PASSAGE TO READ -
※ ※ ※

May Issue 2016
Prisoners of Gender
“Going by the statistics, each day 12 women suffer rape in the “land of the pure,” according to a statement released by the Asian Human Rights Commission (AHRC) on 18 April, 2016. Which means that a rape occurs every two hours in Pakistan.
In April 2016, a jirga in the Ghulam Nabi Shah area of Umerkot, settled the gang rape case of a 14-year-old. The compensation awarded to the victim: 30 maunds (approximately 200 kilos) of wheat. The local influential claimed the settlement was by mutual consent between the victim and the rapist’s family. The rape survivor’s father, however, claimed he was forced to settle on terms set by the jirga which had been formed by the same influential. This, despite the fact that the case had been registered with the police.
The same month in PIMS, the capital’s foremost hospital, a paralysed 22-year-old female patient in the surgical ICU, was sexually violated by a male nurse. The hospital delayed notifying the police about the incident for two days — despite the victim’s father having lodged an immediate complaint. Furthermore, the hospital administration gave assorted versions of the incident, basically stating the incident was perhaps a misguided attempt to rape, not rape itself. The investigating police officials, were however, having none of it. They termed the delay in reporting the crime tantamount to criminal negligence.

※ ※ ※

SOURCE MATERIAL -
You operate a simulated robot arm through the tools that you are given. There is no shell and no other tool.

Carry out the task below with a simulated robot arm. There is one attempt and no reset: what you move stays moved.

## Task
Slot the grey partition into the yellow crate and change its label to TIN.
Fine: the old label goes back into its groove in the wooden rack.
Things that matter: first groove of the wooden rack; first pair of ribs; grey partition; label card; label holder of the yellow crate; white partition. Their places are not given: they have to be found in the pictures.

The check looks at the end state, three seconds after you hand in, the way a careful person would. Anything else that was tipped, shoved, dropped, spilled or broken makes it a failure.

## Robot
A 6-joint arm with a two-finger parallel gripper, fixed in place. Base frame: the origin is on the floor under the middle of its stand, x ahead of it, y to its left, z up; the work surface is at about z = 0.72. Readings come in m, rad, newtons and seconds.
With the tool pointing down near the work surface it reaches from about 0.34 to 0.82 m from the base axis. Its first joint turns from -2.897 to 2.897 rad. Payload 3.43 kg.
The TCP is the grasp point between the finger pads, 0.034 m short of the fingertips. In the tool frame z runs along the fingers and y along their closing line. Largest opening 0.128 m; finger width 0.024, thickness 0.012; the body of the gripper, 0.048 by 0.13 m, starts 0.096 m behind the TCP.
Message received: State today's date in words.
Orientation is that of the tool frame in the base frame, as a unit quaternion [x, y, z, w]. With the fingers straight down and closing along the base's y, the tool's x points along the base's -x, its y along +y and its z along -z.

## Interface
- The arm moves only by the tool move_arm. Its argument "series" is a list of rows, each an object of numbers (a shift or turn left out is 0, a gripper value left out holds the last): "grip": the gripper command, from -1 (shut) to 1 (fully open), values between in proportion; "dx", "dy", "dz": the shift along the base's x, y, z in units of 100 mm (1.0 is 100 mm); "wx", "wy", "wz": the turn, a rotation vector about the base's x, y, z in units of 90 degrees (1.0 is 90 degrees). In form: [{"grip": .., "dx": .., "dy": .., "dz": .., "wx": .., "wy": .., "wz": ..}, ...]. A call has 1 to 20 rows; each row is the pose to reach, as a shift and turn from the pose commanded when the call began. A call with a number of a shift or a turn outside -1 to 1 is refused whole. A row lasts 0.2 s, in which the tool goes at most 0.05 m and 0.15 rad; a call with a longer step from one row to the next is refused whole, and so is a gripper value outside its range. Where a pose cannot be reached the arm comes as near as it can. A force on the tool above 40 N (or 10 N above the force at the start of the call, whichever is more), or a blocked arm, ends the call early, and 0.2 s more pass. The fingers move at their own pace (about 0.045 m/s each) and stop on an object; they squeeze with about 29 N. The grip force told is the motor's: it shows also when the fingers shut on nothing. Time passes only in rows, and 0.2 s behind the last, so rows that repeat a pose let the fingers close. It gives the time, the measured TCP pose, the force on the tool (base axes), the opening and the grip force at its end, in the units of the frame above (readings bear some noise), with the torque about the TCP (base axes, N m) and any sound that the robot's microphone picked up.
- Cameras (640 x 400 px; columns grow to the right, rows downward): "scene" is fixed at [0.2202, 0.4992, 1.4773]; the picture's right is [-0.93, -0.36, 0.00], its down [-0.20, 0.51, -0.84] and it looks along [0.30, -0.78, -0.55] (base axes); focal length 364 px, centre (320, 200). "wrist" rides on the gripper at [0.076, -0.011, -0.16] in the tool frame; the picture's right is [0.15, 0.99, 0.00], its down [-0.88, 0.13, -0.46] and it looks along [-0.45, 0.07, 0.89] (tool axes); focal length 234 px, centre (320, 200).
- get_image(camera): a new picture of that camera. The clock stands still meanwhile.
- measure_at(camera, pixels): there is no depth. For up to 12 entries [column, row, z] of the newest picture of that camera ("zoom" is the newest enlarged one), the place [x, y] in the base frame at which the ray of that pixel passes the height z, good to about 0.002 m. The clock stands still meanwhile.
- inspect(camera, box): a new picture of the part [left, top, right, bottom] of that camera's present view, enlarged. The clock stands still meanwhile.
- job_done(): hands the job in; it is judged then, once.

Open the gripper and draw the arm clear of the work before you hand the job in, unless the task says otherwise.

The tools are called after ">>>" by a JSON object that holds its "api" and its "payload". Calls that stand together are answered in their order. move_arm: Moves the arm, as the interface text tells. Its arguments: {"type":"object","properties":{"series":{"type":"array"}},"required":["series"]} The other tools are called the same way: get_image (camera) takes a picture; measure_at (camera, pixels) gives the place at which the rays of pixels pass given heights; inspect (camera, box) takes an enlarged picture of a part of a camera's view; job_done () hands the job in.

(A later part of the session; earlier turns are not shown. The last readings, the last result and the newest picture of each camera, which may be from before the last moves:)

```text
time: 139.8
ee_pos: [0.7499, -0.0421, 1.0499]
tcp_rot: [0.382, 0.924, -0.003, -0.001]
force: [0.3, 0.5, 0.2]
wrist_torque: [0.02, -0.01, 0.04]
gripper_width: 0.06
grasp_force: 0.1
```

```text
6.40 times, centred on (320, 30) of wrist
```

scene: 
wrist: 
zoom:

※ ※ ※

OBJECTIVES -
1) Quote exactly the lines running from the line with "The TCP is the" through the line with "## Interface", both ends included, and nothing more. Give them as a Markdown table with the columns No. and Line: a running number and the line, blank lines left out.
2) Please continue the passage to read.

RESPONSES -
1)
| No. | Line |
|---|---|
| 1 | The TCP is the grasp point between the finger pads, 0.034 m short of the fingertips. In the tool frame z runs along the fingers and y along their closing line. Largest opening 0.128 m; finger width 0.024, thickness 0.012; the body of the gripper, 0.048 by 0.13 m, starts 0.096 m behind the TCP. |
| 2 | Message received: State today's date in words. |
| 3 | Orientation is that of the tool frame in the base frame, as a unit quaternion [x, y, z, w]. With the fingers straight down and closing along the base's y, the tool's x points along the base's -x, its y along +y and its z along -z. |
| 4 | ## Interface |

2)
At the end of February, a 13-year-old studying in the fourth grade in a school in Larkana was found to be nine weeks pregnant as a result of being repeatedly raped by her teacher. After a fact-finding mission, the Human Rights Commission of Pakistan (HRCP) said that, apart from the dire impact of the crime on the victim, the incident had also had an adverse effect on girls’ education in the area, since parents were now afraid to send their daughters to the school as it had no female teacher.
In early January, a seven-year-old boy went missing from Moza Soda Basti in Bahawalnagar, and a day later his corpse was discovered near a Christian district in the Punjab. A post-mortem examination revealed he had been killed after being brutally gang-raped. Subsequent investigations yielded more information: the perpetrators were four men from affluent families who were drunk when they had abducted the boy and brutalised him.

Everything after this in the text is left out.